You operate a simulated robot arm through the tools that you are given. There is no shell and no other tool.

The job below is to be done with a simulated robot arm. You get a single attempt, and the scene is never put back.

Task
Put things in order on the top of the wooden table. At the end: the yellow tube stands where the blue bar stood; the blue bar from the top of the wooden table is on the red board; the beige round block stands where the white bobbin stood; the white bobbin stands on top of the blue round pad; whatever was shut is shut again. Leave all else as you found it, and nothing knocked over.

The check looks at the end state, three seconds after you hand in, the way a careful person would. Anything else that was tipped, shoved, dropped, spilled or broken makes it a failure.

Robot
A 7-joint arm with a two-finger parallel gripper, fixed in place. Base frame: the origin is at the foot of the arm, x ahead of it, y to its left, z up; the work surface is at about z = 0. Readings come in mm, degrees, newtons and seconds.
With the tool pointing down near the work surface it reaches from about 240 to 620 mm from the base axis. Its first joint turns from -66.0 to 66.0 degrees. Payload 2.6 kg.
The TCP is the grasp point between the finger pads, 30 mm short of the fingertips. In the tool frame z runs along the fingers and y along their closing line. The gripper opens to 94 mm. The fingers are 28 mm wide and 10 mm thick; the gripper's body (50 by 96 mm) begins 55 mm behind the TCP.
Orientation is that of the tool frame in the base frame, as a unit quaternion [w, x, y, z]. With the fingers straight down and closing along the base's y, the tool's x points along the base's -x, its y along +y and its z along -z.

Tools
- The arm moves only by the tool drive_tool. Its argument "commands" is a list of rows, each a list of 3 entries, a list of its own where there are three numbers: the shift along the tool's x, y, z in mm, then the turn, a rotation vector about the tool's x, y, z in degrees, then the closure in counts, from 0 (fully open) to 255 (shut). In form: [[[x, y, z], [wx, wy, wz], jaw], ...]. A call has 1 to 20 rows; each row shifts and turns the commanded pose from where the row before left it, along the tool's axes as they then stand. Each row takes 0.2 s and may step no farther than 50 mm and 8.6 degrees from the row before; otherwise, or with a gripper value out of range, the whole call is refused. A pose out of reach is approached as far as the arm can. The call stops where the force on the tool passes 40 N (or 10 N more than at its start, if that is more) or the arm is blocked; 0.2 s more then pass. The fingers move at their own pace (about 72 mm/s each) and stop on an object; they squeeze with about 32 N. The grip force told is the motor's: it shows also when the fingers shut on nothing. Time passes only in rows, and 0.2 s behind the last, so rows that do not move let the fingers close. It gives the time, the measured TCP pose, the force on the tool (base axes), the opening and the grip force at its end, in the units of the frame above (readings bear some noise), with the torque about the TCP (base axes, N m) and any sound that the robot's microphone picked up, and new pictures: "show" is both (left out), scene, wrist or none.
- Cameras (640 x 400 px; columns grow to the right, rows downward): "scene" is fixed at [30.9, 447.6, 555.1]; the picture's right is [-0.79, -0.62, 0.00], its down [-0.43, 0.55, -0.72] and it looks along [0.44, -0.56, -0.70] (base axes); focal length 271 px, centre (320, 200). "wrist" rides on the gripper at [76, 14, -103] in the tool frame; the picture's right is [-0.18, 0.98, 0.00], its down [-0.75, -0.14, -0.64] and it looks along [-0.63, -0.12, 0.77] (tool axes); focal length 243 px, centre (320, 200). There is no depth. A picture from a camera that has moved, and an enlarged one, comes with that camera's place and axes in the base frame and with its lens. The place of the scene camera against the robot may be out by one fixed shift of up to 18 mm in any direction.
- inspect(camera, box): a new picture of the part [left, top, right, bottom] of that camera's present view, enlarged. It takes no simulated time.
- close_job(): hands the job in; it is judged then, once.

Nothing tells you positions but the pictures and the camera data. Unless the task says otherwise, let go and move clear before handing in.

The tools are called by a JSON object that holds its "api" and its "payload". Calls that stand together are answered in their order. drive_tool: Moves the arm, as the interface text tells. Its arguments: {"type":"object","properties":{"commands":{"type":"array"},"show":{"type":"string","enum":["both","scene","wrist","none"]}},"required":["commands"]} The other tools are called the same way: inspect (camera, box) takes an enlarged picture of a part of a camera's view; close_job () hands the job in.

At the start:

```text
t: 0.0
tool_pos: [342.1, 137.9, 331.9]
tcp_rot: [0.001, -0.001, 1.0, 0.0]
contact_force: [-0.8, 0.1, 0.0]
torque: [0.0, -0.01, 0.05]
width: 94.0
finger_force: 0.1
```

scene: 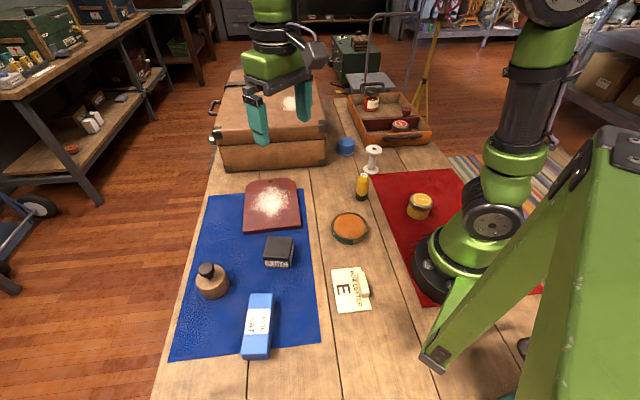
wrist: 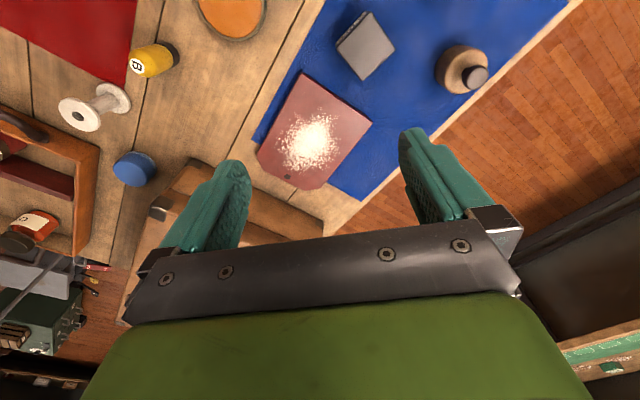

Work required: Copy all lines in the listing above where the string "place" appears.

Exercise result:
A 7-joint arm with a two-finger parallel gripper, fixed in place. Base frame: the origin is at the foot of the arm, x ahead of it, y to its left, z up; the work surface is at about z = 0. Readings come in mm, degrees, newtons and seconds.
- Cameras (640 x 400 px; columns grow to the right, rows downward): "scene" is fixed at [30.9, 447.6, 555.1]; the picture's right is [-0.79, -0.62, 0.00], its down [-0.43, 0.55, -0.72] and it looks along [0.44, -0.56, -0.70] (base axes); focal length 271 px, centre (320, 200). "wrist" rides on the gripper at [76, 14, -103] in the tool frame; the picture's right is [-0.18, 0.98, 0.00], its down [-0.75, -0.14, -0.64] and it looks along [-0.63, -0.12, 0.77] (tool axes); focal length 243 px, centre (320, 200). There is no depth. A picture from a camera that has moved, and an enlarged one, comes with that camera's place and axes in the base frame and with its lens. The place of the scene camera against the robot may be out by one fixed shift of up to 18 mm in any direction.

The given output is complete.